In a recent change to ESL's rulebook, VAC-banned Counter-Strike: Global Offensive players will now be allowed to compete in the tournament organizer's standalone events, such as IEM Sydney and ESL One Cologne—as long as their ban is over two years old.

VAC bans are given to CS:GO and Dota 2 players that are caught by Valve's Anti-Cheat mechanism. Players caught using in-game cheats are essentially banned from the game, and therefore any tournaments.

The rule change was found by HLTV in the IEM Season 12 Rulebook, under the section “2.5 Publisher or ESIC Bans,” as shown below.

Numerous high-profile players have received VAC bans over the past several years, including Joel "emilio" Mako, Simeon "dream3r" Ganev, Hovik "KQLY" Tovmassian, Gordon "Sf" Giry, and Anil "cLy" Gülec. Many fans and players assumed that this was the end of their CS:GO careers. With this new lifeline given out by ESL, however, these players will once again be able to compete at the highest levels.

Controversially, the section explicitly notes that a group of players for iBUYPOWER, who were banned for life after getting caught in the biggest match-fixing scandal in the game's history, will not be able to play. ESL makes a distinction between bans for match-fixing and "cheating." This has caused some serious pushback in the CS:GO community.

For its part, ESL says the move is not so much a change as it is an expansion of an existing policy. "Our policy regarding players caught cheating by our systems has always been the same, namely a 2 year ban from participating in any ESL competitions, which we adopted based on industry best practices in many professional sports," the company said in a statement. "So that VAC bans can also be included in this consistent overall framework, we therefore recently updated our competitive rulebook to bring our treatment of them in line with these policies."

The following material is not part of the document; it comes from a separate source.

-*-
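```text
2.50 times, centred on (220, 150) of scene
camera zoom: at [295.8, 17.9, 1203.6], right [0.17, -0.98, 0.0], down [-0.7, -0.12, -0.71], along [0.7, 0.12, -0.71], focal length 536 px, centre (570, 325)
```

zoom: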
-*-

Figuring out policies for punishing players and teams for "integrity violations" is "extremely complex and multifaceted," the statement added. "We will consult with with players, teams, organizations and sports integrity experts such as ESIC on whether the existing policies are still adequate for professional play in Counter-Strike."

While VAC-banned players may still decide not to return to competitive CS:GO, one thing is for sure: They have been given a second chance.